== Source material ==
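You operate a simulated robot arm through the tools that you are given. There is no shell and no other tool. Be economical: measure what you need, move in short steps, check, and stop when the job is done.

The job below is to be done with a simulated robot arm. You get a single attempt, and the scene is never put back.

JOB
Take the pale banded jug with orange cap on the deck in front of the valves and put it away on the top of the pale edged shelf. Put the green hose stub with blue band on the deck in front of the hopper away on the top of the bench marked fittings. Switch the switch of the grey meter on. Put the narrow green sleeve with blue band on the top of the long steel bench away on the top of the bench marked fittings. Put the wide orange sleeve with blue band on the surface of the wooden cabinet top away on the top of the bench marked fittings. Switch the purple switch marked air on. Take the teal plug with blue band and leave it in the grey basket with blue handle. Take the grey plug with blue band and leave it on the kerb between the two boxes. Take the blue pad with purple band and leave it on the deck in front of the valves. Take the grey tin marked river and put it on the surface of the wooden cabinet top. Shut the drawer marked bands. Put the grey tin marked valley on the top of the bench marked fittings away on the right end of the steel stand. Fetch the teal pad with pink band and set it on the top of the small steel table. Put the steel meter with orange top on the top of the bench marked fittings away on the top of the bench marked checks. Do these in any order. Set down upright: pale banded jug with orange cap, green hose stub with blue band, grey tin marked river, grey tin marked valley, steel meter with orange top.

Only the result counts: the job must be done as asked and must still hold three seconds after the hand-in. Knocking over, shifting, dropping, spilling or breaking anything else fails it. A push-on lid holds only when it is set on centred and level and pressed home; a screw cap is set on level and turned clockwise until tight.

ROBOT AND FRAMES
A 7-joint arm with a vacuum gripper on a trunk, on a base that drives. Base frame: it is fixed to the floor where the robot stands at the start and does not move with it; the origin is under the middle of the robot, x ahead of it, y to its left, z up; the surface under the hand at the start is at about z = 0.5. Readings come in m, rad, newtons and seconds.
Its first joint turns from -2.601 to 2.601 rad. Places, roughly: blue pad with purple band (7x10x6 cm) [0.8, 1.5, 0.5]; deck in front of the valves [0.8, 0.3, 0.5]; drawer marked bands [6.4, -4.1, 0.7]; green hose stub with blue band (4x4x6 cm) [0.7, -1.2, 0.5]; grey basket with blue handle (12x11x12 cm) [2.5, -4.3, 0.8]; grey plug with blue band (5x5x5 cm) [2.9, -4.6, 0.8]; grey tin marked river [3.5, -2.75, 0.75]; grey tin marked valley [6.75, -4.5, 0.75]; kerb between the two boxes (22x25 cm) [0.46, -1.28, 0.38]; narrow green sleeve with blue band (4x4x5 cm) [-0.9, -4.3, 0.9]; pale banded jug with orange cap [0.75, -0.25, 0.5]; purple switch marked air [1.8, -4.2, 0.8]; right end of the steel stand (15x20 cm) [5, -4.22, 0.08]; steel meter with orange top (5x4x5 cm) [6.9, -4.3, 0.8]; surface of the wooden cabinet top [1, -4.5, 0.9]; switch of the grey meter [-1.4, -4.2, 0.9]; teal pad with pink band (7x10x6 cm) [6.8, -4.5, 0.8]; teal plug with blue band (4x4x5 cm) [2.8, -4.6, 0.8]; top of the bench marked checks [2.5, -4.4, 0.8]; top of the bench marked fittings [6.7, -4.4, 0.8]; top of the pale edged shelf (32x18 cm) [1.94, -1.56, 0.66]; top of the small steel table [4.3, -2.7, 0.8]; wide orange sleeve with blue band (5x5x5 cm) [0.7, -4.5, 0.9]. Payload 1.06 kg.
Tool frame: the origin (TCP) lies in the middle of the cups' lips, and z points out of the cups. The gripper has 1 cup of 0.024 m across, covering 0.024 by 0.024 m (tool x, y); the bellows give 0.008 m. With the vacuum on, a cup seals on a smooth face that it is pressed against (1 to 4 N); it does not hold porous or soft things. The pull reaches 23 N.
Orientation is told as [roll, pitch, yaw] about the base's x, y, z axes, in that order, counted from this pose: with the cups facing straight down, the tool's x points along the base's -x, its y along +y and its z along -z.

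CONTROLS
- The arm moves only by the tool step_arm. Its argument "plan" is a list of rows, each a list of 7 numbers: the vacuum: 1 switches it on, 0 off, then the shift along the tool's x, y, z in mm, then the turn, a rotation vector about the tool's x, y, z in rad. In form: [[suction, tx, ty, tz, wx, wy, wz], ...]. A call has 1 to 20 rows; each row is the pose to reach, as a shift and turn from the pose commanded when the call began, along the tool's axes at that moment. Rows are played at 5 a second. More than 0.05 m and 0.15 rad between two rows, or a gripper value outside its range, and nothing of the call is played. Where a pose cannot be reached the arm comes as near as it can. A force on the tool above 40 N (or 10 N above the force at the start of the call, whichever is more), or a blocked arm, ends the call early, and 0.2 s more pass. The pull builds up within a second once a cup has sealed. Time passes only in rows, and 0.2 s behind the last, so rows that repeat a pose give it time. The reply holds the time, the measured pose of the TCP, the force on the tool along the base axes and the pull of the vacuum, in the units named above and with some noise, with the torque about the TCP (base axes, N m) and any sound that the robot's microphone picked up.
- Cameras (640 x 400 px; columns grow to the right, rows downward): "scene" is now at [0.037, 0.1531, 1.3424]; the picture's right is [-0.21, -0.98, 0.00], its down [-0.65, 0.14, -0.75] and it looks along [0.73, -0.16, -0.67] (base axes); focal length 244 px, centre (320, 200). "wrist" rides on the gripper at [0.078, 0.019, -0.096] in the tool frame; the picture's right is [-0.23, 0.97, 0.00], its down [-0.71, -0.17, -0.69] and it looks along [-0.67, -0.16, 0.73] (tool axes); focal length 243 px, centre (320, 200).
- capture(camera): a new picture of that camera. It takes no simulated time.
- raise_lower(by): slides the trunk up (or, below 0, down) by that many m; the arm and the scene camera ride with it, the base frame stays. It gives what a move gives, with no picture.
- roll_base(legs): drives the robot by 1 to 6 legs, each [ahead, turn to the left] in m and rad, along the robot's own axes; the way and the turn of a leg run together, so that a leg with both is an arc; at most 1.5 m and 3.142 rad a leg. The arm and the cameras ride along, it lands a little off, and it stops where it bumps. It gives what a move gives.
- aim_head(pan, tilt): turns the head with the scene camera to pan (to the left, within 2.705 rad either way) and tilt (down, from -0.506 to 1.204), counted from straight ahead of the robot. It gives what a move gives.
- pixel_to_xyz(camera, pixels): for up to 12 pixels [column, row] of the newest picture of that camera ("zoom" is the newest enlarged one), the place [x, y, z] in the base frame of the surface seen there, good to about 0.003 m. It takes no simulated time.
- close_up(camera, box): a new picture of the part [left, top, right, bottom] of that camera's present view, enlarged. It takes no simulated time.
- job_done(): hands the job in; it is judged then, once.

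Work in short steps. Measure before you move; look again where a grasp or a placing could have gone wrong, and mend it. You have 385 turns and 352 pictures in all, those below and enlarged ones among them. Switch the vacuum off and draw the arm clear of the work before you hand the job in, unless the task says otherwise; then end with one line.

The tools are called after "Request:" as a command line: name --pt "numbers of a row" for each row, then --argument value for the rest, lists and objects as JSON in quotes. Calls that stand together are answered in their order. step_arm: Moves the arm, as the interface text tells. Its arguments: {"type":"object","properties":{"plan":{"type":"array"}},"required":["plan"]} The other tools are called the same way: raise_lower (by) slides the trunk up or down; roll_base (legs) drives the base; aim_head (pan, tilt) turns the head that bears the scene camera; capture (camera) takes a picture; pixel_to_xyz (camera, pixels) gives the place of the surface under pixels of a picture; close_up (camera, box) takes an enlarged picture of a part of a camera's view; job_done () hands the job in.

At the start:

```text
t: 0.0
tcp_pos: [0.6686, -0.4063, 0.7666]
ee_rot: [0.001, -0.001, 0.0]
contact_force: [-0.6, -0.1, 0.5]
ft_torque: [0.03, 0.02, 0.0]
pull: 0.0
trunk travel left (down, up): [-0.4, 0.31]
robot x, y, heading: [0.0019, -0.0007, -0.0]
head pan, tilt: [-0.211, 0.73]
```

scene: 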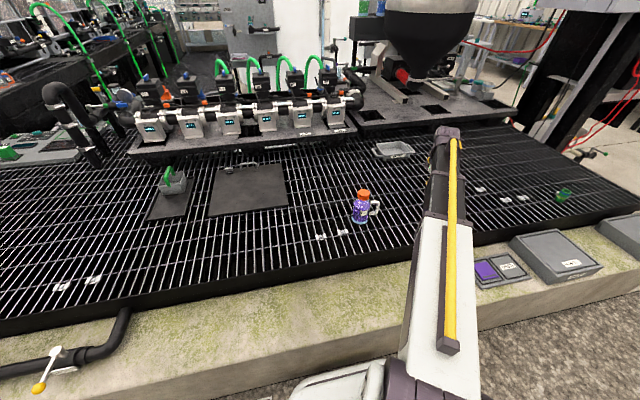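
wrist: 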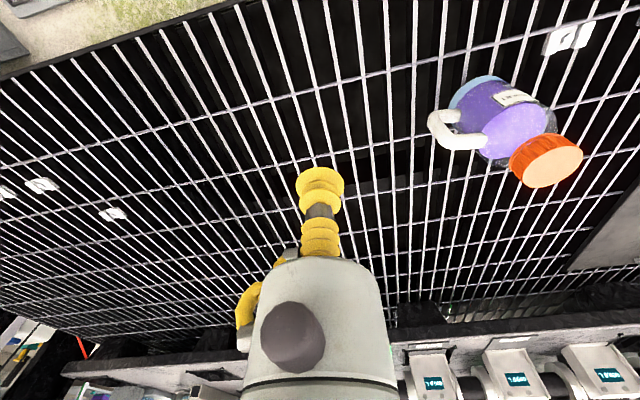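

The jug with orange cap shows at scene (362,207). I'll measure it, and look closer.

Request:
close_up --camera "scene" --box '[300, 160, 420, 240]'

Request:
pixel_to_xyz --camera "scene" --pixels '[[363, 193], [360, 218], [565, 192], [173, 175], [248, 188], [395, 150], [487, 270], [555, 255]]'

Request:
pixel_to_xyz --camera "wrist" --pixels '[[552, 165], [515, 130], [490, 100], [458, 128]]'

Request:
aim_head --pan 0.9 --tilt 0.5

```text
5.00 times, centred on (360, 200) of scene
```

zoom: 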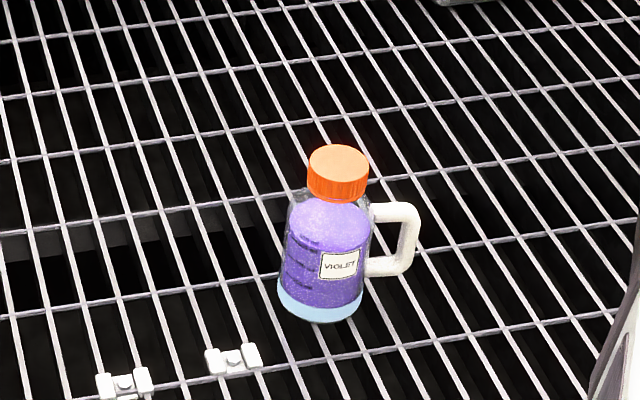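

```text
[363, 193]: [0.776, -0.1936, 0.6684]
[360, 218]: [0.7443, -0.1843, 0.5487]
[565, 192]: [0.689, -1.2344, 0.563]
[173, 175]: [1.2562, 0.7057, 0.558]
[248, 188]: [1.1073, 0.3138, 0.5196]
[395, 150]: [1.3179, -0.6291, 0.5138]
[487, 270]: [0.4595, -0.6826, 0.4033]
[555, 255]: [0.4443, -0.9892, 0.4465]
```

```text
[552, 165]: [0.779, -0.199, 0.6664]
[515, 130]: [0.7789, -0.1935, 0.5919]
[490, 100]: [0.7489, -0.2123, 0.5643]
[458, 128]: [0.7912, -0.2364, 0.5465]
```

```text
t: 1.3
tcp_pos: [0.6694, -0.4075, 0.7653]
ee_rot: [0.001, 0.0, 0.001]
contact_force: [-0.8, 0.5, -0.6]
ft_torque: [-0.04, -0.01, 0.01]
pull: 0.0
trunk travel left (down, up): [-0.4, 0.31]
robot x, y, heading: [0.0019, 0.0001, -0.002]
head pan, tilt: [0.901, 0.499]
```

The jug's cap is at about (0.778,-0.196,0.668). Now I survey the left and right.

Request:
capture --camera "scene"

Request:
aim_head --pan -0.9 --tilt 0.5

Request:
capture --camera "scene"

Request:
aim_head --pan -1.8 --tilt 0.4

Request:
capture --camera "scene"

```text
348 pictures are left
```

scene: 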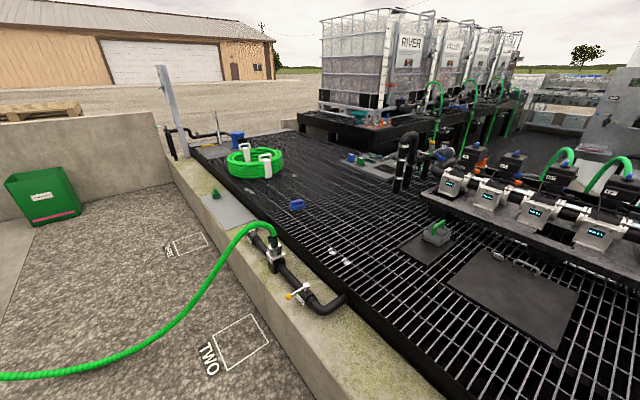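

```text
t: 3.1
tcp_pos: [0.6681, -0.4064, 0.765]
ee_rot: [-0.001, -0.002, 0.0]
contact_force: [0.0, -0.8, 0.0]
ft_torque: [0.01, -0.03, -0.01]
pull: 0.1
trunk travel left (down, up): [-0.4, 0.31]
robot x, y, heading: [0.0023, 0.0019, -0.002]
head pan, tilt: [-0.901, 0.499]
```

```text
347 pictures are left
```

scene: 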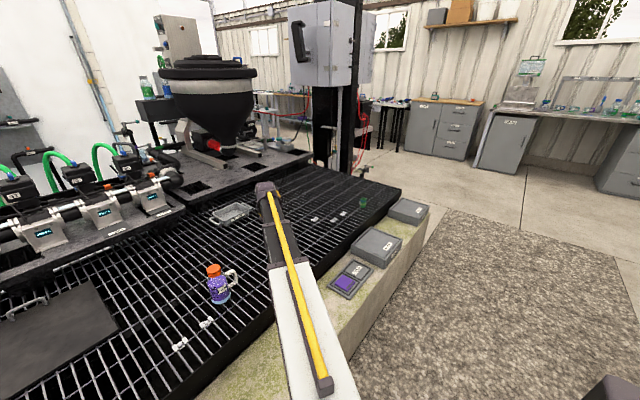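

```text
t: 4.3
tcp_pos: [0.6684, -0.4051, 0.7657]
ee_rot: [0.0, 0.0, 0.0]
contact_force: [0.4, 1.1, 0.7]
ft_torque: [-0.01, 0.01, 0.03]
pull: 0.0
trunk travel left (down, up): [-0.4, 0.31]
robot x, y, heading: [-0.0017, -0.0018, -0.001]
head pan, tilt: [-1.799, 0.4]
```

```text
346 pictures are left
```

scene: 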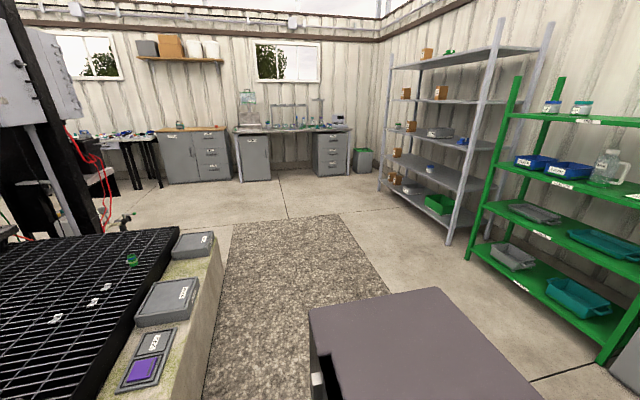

== Objective ==
Report how many lines in the listing above include the word "below". Give nothing but the number.

== Problem solution ==
3